Ora, poiché abbiamo constatato il beneficio del camminare verso una Chiesa sinodale missionaria, con la benedizione divina, riponiamo la nostra ferma speranza nell’assistenza dello Spirito Santo, ricordando sempre che in questa vita terrena non si raggiunge la pienezza e che i successi sono solo un incoraggiamento per non perderci d’animo lungo il cammino e perseverare fino alla fine.
A tale proposito mi sembra opportuno ricordare le parole iniziali dell’enciclica Spe salvi di Papa Benedetto xvi : «La “redenzione”, la salvezza, secondo la fede cristiana, non è un semplice dato di fatto.

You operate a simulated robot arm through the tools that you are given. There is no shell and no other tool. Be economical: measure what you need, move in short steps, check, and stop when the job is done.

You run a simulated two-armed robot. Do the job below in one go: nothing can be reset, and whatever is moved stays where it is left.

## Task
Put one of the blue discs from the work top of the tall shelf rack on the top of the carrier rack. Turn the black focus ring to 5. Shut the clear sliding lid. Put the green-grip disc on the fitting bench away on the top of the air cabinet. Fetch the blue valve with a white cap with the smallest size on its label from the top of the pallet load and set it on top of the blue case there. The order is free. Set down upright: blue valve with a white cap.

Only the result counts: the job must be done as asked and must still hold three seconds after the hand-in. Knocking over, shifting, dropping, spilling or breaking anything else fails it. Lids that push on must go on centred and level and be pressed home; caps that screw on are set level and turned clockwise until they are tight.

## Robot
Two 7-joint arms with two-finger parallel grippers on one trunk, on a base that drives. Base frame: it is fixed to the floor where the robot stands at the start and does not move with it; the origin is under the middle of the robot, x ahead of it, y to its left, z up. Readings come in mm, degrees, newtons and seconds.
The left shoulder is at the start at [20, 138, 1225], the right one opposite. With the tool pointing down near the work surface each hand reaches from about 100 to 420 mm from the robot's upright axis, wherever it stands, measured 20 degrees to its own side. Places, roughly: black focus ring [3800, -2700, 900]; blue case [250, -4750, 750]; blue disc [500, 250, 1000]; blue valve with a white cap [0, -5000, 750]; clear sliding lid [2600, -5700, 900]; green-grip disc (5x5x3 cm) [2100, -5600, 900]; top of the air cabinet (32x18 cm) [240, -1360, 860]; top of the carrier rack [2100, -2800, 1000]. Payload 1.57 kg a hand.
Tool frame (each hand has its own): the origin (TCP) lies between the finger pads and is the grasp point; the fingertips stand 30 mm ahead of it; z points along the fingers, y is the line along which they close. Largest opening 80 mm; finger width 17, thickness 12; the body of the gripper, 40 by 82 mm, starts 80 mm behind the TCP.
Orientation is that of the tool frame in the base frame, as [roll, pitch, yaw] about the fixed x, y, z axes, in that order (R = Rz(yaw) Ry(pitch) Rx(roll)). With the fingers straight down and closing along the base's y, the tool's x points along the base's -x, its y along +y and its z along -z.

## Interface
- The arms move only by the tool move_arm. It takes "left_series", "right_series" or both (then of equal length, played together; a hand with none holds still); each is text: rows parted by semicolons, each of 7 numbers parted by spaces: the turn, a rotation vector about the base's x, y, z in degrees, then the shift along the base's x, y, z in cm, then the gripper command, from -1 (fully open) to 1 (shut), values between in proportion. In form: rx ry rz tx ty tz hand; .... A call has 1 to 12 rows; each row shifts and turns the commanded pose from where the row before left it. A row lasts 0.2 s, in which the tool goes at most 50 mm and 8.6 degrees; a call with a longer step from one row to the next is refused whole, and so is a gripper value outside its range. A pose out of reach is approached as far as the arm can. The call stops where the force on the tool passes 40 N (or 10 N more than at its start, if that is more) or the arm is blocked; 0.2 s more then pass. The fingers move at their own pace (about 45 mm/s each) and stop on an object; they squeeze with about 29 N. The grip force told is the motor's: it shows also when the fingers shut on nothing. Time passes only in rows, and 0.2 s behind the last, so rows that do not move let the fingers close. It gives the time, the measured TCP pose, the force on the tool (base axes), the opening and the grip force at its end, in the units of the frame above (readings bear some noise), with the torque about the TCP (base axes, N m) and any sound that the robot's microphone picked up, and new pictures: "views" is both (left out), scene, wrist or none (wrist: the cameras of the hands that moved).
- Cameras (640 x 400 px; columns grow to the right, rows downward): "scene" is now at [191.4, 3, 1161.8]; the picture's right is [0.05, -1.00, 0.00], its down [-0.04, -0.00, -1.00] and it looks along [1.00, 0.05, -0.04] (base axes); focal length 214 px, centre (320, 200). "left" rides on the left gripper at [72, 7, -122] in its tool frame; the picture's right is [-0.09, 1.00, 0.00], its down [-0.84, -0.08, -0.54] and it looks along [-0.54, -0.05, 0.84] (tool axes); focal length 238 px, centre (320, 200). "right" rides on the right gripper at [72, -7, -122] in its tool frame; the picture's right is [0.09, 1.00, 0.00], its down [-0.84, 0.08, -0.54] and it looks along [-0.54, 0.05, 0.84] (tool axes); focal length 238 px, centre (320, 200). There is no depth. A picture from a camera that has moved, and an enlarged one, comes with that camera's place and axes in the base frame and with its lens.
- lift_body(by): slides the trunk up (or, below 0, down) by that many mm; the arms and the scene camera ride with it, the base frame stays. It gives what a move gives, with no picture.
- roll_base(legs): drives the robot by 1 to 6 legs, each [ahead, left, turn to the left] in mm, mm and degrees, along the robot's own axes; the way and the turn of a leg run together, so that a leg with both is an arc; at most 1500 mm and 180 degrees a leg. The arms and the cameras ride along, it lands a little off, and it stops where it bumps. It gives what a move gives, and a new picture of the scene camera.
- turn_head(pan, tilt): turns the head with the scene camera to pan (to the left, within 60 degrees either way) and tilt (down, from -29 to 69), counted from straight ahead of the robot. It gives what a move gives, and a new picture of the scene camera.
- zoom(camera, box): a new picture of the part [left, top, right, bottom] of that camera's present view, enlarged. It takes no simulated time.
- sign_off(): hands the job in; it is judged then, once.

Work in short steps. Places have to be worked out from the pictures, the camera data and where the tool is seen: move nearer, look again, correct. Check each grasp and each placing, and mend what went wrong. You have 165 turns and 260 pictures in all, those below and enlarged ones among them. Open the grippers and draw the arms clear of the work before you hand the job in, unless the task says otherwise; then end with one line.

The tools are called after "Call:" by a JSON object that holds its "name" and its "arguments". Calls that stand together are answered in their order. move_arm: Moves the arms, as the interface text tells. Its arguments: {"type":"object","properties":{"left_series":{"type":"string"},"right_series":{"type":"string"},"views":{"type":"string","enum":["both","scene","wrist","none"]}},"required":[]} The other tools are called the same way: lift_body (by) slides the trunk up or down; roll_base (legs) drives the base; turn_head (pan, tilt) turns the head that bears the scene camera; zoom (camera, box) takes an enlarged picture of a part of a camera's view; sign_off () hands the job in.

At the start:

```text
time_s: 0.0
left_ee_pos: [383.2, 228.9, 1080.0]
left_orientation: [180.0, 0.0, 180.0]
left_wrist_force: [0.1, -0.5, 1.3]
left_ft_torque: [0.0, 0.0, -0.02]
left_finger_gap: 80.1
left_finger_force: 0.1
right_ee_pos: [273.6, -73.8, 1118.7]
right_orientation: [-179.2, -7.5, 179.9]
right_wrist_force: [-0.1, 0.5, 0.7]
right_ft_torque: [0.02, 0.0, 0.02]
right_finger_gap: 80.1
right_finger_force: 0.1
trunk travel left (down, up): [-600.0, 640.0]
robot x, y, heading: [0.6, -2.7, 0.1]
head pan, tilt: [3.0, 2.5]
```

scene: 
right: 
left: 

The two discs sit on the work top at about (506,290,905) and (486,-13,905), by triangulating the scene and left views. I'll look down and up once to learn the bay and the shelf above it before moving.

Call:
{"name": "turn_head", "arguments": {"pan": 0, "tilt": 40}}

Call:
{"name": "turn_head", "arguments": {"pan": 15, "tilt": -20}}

La redenzione ci è offerta nel senso che ci è stata donata la speranza, una speranza affidabile, in virtù della quale noi possiamo affrontare il nostro presente: il presente, anche un presente faticoso, può essere vissuto ed accettato se conduce verso una meta e se di questa meta noi possiamo essere sicuri, se questa meta è così grande da giustificare la fatica del cammino».
Confido effettivamente che tutti noi presenti, avendo vissuto il processo sinodale fin dal 2021 — sebbene abbiamo constatato la difficoltà reale di rinnovare le nostre Chiese particolari —, abbiamo percepito come, specialmente i nostri fedeli e agenti di pastorale, si siano entusiasmati, pieni di speranza, nel realizzare una Chiesa fraterna, solidale, sussidiaria, che sia luce nelle difficili circostanze della nostra epoca contemporanea.
Così facendo metteremo in pratica quanto espresso al punto 6 della Episcopalis communio: «Per i Padri sinodali chiediamo, innanzitutto, il dono dell’ascolto: ascolto di Dio, fino a sentire con Lui il grido del Popolo; ascolto del Popolo, fino a respirarvi la volontà a cui Dio ci chiama».
È pertanto molto opportuno, in questa Assemblea che apriamo oggi, recuperare la consapevolezza della promessa di Gesù, il quale ha detto: «Dove sono due o tre riuniti nel mio nome, lì sono io in mezzo a loro».
Lasciamoci dunque guidare dallo Spirito Santo, e sperimenteremo quanto il Signore è buono per quelli che confidano in Lui! Che Dio Trinità e la Vergine Maria, Madre della Chiesa, ci accompagnino!